Picture used for illustrative purpose.
China’s economic recovery quickened sharply in the first quarter to record growth of 18.3% from last year’s deep coronavirus slump, propelled by stronger demand at home and abroad and continued government support for smaller firms.
But the brisk expansion, heavily skewed by the plunge in activity a year earlier, is expected to moderate later this year as the government turns its attention to reining in financial risks in overheating parts of the economy.
While the jump in gross domestic product (GDP) undershot the 19% forecast by economists in a Reuters poll, the official data showed it was the fastest growth since quarterly records began in 1992 and up from 6.5% in the fourth quarter last year.
“The upshot is that with the economy already above its pre-virus trend and policy support being withdrawn, China’s post-COVID rebound is levelling off,” said Julian Evans-Pritchard, senior china economist at Capital Economics. “We expect quarter-on-quarter growth to remain modest during the rest of this year as the recent boom in construction and exports unwinds, pulling activity back towards trend.”
Aided by strict virus containment measures and emergency relief for businesses, the economy has recovered from a steep 6.8% slump in the first three months of 2020, when an outbreak of COVID-19 in the central city of Wuhan rapidly became a crippling pandemic that has killed about 3 million worldwide. China’s rebound has been led by exports as factories raced to fill overseas orders and more recently a steady pickup in consumption as shoppers returned to restaurants, malls and car dealerships.
Retail sales increased 34.2% year-on-year in March, beating a 28.0% gain expected by analysts and stronger than the 33.8% jump seen in the first two months of the year.
Other data, however, showed a moderation in expansion with quarter-on-quarter growth slowing to 0.6% in January-March from a revised 3.2% in the previous quarter, missing expectations for a 1.5% increase.
Factory output grew 14.1% year-on-year in March, slowing from a 35.1% surge in the January-February period and lagging a forecast 17.2% rise.
National Bureau of Statistics spokeswoman Liu Aihua told a news conference on Friday while the economy started 2021 on a firm footing, the services sector and smaller firms still faced challenges, while consumer inflation was likely to remain moderate.
Data last week showed consumer prices rising at only a modest pace in March, even as factory gate inflation hit a near three-year high.

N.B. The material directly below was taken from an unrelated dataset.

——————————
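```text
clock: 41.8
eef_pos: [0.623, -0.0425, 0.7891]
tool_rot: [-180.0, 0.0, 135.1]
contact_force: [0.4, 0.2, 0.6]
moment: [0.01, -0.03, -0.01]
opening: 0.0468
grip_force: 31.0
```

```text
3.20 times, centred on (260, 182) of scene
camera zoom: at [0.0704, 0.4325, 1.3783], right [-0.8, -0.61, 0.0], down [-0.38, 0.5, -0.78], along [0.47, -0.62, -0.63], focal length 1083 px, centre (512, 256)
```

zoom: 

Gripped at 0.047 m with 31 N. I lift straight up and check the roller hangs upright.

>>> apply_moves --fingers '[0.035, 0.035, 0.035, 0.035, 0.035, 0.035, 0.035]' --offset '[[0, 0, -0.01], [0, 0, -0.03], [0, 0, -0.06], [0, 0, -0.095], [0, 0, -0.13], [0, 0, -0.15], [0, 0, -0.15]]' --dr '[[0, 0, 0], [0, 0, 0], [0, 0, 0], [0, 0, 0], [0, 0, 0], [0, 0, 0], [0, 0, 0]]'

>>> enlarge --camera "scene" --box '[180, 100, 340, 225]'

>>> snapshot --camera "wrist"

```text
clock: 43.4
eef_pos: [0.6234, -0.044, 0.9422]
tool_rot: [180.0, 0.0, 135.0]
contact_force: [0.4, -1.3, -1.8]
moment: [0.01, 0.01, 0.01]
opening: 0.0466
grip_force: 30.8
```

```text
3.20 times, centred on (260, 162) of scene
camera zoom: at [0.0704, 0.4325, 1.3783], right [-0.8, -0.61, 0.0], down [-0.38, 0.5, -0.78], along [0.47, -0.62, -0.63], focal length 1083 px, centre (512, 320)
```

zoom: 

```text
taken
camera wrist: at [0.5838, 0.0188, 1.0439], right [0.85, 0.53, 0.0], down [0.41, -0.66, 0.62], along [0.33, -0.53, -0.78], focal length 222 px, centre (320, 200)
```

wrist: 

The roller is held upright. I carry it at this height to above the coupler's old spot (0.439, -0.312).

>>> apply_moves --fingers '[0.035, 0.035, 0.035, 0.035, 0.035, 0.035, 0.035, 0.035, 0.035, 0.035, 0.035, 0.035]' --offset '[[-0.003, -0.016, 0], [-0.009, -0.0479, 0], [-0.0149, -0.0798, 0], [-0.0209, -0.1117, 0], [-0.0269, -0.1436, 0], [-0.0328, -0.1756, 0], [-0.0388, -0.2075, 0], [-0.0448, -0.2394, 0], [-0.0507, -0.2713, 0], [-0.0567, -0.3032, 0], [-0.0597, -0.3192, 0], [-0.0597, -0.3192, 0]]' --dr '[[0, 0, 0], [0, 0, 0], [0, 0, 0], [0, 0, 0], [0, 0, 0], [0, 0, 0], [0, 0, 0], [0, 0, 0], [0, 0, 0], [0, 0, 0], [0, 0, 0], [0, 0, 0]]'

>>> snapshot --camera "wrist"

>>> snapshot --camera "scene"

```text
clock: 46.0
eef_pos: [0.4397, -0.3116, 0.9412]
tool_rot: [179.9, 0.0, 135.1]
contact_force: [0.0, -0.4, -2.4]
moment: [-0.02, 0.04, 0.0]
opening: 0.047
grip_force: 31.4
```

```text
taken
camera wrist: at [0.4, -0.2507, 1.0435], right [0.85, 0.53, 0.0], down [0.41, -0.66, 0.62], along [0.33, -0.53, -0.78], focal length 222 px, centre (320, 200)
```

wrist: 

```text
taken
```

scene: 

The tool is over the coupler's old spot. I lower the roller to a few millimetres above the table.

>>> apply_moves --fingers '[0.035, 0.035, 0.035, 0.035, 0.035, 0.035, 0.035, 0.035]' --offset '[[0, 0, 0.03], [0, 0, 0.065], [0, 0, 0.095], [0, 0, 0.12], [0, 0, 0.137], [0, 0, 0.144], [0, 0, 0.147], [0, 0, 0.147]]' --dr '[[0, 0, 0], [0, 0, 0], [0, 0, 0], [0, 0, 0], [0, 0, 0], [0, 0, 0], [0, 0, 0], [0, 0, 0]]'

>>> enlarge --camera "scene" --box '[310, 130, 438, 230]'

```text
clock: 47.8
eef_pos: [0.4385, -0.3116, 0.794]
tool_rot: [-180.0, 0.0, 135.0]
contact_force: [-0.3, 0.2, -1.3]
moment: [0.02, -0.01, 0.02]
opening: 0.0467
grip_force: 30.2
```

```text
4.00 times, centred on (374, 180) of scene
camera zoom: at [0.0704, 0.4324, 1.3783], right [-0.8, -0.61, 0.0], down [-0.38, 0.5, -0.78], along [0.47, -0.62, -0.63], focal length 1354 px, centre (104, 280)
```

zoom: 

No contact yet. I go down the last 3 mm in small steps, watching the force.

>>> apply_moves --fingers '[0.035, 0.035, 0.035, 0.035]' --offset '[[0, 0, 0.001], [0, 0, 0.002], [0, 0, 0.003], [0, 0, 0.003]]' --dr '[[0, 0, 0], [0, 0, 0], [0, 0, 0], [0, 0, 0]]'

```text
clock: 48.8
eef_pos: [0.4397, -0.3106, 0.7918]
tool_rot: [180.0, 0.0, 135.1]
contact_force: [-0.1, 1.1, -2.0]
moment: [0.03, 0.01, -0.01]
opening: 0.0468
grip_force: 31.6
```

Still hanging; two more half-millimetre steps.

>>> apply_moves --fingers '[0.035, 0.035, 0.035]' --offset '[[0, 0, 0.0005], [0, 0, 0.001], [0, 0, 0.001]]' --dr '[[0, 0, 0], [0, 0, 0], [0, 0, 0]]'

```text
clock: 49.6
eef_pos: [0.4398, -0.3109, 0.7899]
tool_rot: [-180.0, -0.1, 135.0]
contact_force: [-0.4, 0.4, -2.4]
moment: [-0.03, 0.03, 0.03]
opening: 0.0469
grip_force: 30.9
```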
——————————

“Looking forward, the trend of normalisation may continue for the rest of the year, and domestic consumption is expected to be the major growth driver,” said Chaoping Zhu, global market strategist at J.P. Morgan Asset Management in Shanghai. “In terms of policy response, the central bank and fiscal authorities are returning to a more neutral stance, although some selective measures might be continued in order to support the small and medium-sized enterprises.”
Li Wei, economist at Standard Chartered in Shanghai, expected second-quarter growth to slow to 7%.
The world’s second-largest economy is expected to grow 8.6% in 2021, according to a Reuters poll, which would easily beat the government’s 2021 annual growth target of above 6%.
China’s GDP grew just 2.3% rise last year, its weakest expansion in 44 years but still making it the only major economy to avoid contraction as other industrial powers struggled with the pandemic hit.
With the economy back on a more solid footing, China’s central bank is turning its focus to cooling credit growth to help contain financial risks.
However, it is treading cautiously to avoid derailing the recovery with policymakers vowing not to make any sudden policy shifts.
Authorities are especially concerned about financial risks involving the country’s overheated property market and have asked banks to trim their loan books this year to guard against asset bubbles.
Separate data on Friday showed new home prices in China rising at the fastest pace in seven months in March, with gains spreading to more cities as red-hot demand defied government efforts to cool the market.
Chinese regulators have asked some banks not to withhold loans to embattled asset management giant China Huarong Asset Management Co, as part of the supportive measures to stabilize its cash flow position, sources told Reuters.
Huarong is one of China’s four biggest distressed asset management companies (AMCs) which counts the Ministry of Finance as its biggest shareholder. It has been hit by an offshore bond selloff and a suspension in its shares since March 31, after it announced a delay in its earnings report due to a “relevant transaction” yet to be finalised.
That is the latest in the troubles for the distressed-debt manager whose failed investments and expanded businesses have forced it into restructuring talks since 2018 and whose Chairman Lai Xiaomin was executed in January after a graft probe.
Huarong and its subsidiaries currently have outstanding offshore bonds worth $22.39 billion, according to Refinitiv data, with some $3.57 billion of them are maturing in 2021.